By Barb Arland-Fye
What makes a person fully human? If an individual can’t distinguish right from wrong does that make him or her less than fully human?
These questions surfaced during Moral Theology class last weekend. I’m a student along with deacon candidates, their spouses and other individuals in the Master of Pastoral Theology program sponsored by the Davenport Diocese and St. Ambrose University in Davenport.
We posed many questions in Father Bud Grant’s class — dealing with conscience, virtues and environmental ethics for example — and yet the “fully human” question during a discussion about natural law lingered in my mind as I drove home after class ended Sunday.
Another set of questions awaited my attention at home. Our family’s school district had sent a letter asking my older son Colin (who no longer lives at home) to complete a survey about how his high school education prepared him for life as an adult. I’ve thought about having my almost-25-year-old son answer the questions, but wonder, “What’s the point?” The survey asks about GPAs and post-graduate study and how well prepared Colin felt after completing a variety of classes.
He received an excellent education in our school district, but it couldn’t possibly prepare this young autistic adult for life without school. He’d been in school since age 3 and when he graduated 15 years later (plus one extra year for school-to-work transition) he lost his moorings and sense of purpose.
While he can engage in wonderful conversations, reads well, studies politics and road maps and has a photographic memory, he doesn’t like to wear shirts with ties – even if that’s part of the work uniform – and he might walk away from his duties unless someone reminds him to stay on task.
His naiveté leaves him vulnerable toward less scrupulous individuals who would take advantage of him. If Colin were to go to a fast-food restaurant, order a $6 meal and give the cashier $20, he wouldn’t question the cashier for not giving back the money owed him.
He trusts everybody to be honest with him and to treat him with dignity. Why wouldn’t he? For him, reading body language is akin to a person who is colorblind being able to distinguish red from green.

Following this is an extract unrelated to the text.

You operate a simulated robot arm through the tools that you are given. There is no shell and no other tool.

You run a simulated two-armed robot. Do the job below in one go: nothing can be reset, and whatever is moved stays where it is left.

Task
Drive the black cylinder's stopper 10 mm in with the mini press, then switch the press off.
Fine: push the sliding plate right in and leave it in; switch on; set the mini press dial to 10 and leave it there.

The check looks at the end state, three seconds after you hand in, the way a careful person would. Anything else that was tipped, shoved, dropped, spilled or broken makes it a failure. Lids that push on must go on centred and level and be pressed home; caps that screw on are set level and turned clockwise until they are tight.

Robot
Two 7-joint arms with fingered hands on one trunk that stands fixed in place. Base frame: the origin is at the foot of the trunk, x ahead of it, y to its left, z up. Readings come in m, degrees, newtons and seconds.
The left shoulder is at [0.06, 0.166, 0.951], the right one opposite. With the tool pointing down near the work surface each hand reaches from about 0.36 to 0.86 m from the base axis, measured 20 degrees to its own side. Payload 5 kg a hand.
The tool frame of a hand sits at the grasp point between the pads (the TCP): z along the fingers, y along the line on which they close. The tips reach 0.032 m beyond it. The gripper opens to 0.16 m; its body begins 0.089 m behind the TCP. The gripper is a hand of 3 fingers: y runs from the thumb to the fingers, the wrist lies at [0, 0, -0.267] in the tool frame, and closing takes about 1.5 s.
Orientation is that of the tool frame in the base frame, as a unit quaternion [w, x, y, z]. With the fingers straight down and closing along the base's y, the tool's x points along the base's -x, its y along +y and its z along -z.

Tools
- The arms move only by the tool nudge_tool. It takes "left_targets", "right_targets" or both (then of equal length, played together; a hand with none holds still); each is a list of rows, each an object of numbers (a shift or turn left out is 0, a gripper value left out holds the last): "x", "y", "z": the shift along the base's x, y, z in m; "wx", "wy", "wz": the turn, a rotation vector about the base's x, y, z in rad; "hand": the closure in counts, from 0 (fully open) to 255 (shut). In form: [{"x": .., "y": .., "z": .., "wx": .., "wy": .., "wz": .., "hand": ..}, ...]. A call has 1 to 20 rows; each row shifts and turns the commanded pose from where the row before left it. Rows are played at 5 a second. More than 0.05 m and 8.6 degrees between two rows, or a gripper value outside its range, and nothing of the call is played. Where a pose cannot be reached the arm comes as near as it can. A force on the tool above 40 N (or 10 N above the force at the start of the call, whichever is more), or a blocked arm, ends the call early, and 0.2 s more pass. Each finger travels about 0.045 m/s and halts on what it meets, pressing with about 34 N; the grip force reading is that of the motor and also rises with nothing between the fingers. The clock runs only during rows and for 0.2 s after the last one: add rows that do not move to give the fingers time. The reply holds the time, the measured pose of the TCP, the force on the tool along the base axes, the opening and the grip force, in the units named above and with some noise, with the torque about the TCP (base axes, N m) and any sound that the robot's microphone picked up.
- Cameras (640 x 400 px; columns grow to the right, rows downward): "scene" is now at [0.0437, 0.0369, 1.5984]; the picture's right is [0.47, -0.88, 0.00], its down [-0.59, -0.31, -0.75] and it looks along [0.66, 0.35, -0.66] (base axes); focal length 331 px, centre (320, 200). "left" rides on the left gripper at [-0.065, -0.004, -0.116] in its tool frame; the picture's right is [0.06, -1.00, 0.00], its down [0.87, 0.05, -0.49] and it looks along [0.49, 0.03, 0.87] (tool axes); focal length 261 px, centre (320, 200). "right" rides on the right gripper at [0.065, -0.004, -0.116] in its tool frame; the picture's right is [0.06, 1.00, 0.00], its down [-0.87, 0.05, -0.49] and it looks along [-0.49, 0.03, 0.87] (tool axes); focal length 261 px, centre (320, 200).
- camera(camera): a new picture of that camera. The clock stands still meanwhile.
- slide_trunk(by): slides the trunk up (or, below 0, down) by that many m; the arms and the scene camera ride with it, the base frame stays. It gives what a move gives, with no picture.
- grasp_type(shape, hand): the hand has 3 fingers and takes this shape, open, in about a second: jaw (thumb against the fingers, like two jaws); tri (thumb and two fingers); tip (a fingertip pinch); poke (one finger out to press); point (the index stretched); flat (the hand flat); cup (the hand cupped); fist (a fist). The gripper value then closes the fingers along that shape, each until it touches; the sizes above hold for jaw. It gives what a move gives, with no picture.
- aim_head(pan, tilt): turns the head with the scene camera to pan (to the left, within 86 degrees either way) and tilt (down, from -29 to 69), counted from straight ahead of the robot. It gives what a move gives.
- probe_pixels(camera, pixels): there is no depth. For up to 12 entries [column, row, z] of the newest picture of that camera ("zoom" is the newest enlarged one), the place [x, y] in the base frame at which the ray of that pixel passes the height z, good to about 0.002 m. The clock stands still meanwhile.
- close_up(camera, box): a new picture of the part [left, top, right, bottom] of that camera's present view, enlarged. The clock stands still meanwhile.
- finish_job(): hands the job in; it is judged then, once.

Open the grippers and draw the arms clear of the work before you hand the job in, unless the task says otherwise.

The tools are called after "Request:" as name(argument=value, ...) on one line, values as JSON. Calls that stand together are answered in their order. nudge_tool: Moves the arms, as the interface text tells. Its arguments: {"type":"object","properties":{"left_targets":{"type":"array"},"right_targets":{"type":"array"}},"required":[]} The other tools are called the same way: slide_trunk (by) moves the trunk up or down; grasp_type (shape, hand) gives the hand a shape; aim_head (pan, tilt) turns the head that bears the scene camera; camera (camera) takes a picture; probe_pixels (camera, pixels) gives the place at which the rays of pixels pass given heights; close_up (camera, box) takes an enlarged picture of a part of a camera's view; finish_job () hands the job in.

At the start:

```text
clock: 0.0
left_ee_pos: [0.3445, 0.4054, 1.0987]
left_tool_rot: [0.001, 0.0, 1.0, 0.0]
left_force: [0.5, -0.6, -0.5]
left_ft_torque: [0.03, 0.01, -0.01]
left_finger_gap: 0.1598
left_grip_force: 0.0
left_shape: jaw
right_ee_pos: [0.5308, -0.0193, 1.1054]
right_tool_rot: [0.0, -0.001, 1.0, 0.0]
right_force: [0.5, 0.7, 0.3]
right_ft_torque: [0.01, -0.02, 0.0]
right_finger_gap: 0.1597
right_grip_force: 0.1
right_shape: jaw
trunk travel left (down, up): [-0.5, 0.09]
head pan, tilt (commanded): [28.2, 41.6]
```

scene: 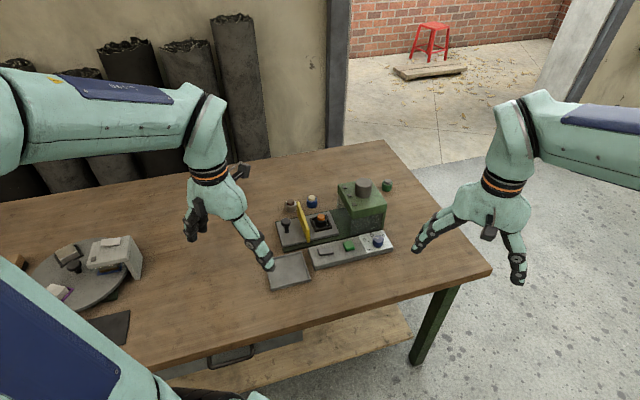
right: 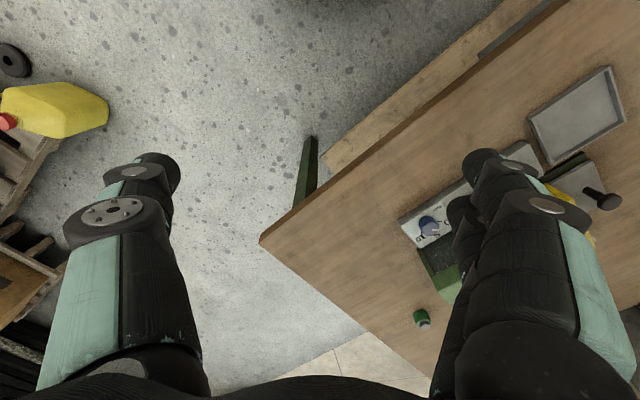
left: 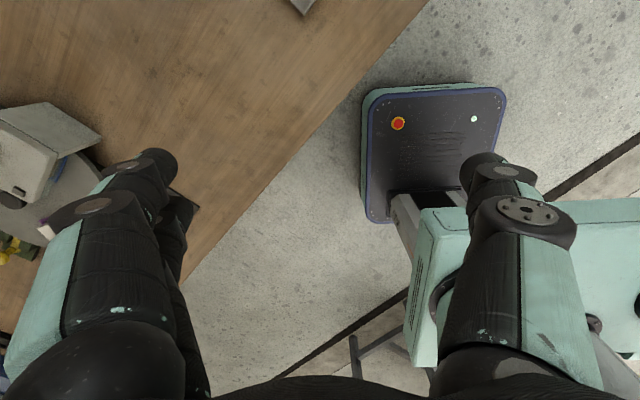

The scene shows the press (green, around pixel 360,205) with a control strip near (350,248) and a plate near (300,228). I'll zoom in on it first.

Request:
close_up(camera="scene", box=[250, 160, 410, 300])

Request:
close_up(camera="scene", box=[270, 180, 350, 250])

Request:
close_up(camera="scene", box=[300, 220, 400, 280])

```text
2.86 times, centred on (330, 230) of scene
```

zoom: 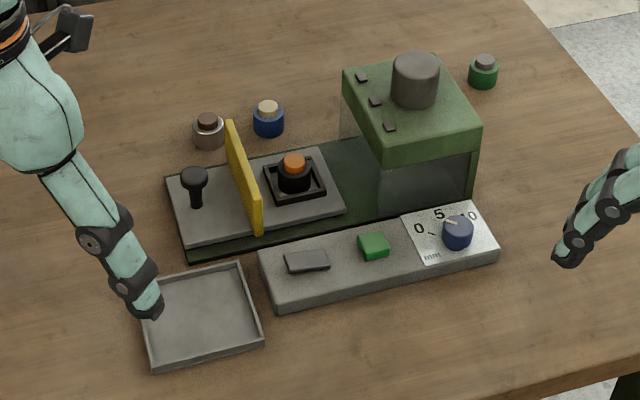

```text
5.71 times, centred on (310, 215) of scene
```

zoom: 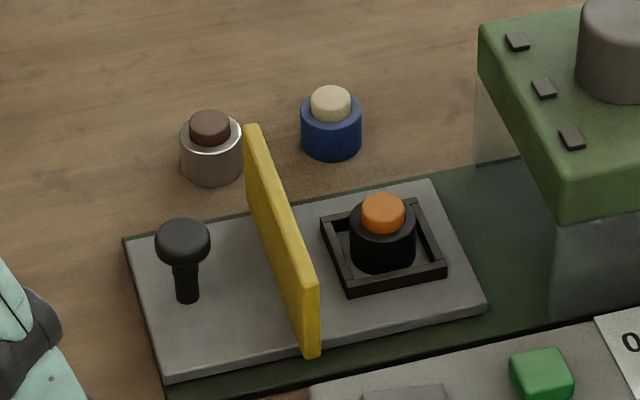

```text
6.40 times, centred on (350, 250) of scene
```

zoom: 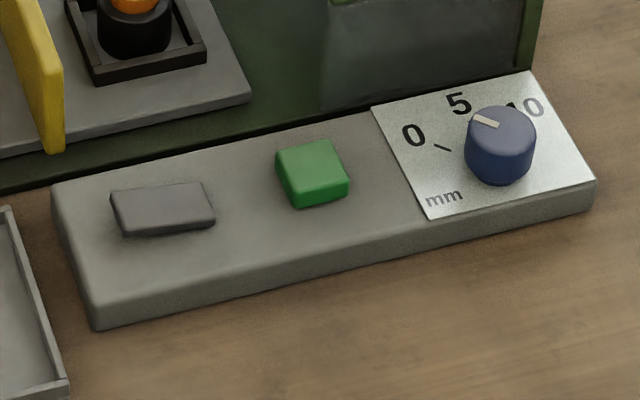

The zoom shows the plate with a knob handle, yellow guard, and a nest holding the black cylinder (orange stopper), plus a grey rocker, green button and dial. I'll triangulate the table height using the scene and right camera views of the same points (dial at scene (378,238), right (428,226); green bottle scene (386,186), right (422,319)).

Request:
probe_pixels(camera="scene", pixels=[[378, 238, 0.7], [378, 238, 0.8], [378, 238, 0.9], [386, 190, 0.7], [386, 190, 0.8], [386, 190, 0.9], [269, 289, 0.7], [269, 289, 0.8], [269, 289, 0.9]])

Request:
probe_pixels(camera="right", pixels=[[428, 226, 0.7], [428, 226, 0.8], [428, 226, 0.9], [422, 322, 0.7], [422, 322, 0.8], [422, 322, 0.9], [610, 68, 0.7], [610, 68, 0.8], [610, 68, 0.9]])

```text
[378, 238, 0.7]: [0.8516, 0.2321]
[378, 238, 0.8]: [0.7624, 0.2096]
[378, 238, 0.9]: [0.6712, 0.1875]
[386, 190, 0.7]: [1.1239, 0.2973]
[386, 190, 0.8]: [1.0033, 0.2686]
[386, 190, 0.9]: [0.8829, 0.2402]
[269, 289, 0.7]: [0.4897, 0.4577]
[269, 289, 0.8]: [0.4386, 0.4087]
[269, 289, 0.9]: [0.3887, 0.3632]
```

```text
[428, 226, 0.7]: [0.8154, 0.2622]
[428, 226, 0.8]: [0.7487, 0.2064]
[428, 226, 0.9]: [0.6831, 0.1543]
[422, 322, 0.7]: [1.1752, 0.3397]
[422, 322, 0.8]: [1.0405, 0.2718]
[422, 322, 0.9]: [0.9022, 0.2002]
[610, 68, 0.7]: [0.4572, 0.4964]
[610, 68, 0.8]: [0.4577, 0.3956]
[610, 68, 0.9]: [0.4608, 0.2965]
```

Colin knows right from wrong, but if he’s in a stressful situation, he’s likely to do anything to alleviate his anxiety. If he can’t always reason, does that mean God hasn’t infused him with grace, inscribed the natural law in his very being?
In moral theology class we pondered this question concerning natural law: What is the best flowering of your humanity?
Let’s see: My son exudes warmth, love, thoughtfulness and an appreciation for just about everything he receives. He plays no favorites and his love is unconditional.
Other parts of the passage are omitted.